◆ **PROBLEM REQUIREMENTS**: Output the line containing "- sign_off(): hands" and all subsequent lines of the listing below, copied exactly, with no other lines.

◆ **DATASET EXCERPT**:
— Begin —
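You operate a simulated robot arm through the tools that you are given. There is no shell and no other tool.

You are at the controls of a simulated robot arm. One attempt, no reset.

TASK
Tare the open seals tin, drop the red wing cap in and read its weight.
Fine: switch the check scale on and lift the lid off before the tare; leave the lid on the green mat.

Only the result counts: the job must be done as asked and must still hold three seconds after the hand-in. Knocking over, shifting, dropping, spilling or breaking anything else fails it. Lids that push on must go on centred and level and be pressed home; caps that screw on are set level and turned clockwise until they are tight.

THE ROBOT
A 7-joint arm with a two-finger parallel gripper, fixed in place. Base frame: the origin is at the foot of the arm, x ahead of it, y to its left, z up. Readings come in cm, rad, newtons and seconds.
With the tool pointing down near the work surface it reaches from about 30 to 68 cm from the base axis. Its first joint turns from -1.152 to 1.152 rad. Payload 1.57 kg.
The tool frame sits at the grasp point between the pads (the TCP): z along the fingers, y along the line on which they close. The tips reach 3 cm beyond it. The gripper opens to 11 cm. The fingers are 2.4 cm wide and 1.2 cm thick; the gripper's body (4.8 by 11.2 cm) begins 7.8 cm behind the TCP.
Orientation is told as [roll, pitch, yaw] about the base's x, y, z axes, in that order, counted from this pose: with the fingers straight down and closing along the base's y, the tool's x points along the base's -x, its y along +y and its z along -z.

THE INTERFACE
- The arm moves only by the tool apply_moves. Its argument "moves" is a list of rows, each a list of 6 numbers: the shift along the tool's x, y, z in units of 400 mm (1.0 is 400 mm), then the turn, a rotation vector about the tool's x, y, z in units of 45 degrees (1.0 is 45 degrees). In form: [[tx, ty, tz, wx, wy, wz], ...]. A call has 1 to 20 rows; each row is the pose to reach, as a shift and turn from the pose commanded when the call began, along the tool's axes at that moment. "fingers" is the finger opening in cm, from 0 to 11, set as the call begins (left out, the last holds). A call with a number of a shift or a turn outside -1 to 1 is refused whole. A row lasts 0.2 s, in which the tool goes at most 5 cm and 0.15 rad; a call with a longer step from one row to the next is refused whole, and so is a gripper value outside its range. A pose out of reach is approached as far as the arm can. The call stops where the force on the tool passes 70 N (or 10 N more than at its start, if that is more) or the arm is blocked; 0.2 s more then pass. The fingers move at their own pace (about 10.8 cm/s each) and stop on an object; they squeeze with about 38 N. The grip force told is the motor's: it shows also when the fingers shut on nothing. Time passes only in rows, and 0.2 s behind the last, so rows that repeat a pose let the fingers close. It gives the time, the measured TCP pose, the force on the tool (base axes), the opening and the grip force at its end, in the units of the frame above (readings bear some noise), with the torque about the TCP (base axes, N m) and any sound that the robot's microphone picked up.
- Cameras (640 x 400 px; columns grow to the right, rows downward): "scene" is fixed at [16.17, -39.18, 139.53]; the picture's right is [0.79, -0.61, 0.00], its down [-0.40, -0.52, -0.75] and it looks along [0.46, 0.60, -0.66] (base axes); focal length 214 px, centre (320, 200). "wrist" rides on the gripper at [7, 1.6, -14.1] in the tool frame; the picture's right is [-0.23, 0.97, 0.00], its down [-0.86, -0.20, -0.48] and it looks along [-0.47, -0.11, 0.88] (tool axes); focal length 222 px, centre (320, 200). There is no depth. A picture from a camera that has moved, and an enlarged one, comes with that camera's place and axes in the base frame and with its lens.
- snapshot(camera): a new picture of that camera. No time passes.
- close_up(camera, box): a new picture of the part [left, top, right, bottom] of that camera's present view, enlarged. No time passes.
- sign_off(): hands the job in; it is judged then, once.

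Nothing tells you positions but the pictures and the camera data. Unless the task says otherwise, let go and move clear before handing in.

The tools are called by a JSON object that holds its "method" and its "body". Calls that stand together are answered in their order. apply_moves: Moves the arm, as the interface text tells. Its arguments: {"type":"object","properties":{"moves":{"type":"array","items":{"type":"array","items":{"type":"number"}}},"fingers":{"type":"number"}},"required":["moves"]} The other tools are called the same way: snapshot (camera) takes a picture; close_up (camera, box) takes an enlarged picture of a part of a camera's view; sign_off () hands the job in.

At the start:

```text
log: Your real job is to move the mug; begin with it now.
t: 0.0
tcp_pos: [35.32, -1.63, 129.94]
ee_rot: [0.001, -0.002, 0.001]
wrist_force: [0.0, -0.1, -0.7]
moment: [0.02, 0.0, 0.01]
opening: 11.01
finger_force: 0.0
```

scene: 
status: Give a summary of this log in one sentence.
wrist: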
— End —
◆ **RESPONSE**:
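- sign_off(): hands the job in; it is judged then, once.

Nothing tells you positions but the pictures and the camera data. Unless the task says otherwise, let go and move clear before handing in.

The tools are called by a JSON object that holds its "method" and its "body". Calls that stand together are answered in their order. apply_moves: Moves the arm, as the interface text tells. Its arguments: {"type":"object","properties":{"moves":{"type":"array","items":{"type":"array","items":{"type":"number"}}},"fingers":{"type":"number"}},"required":["moves"]} The other tools are called the same way: snapshot (camera) takes a picture; close_up (camera, box) takes an enlarged picture of a part of a camera's view; sign_off () hands the job in.

At the start:

```text
log: Your real job is to move the mug; begin with it now.
t: 0.0
tcp_pos: [35.32, -1.63, 129.94]
ee_rot: [0.001, -0.002, 0.001]
wrist_force: [0.0, -0.1, -0.7]
moment: [0.02, 0.0, 0.01]
opening: 11.01
finger_force: 0.0
```

scene: 
status: Give a summary of this log in one sentence.
wrist: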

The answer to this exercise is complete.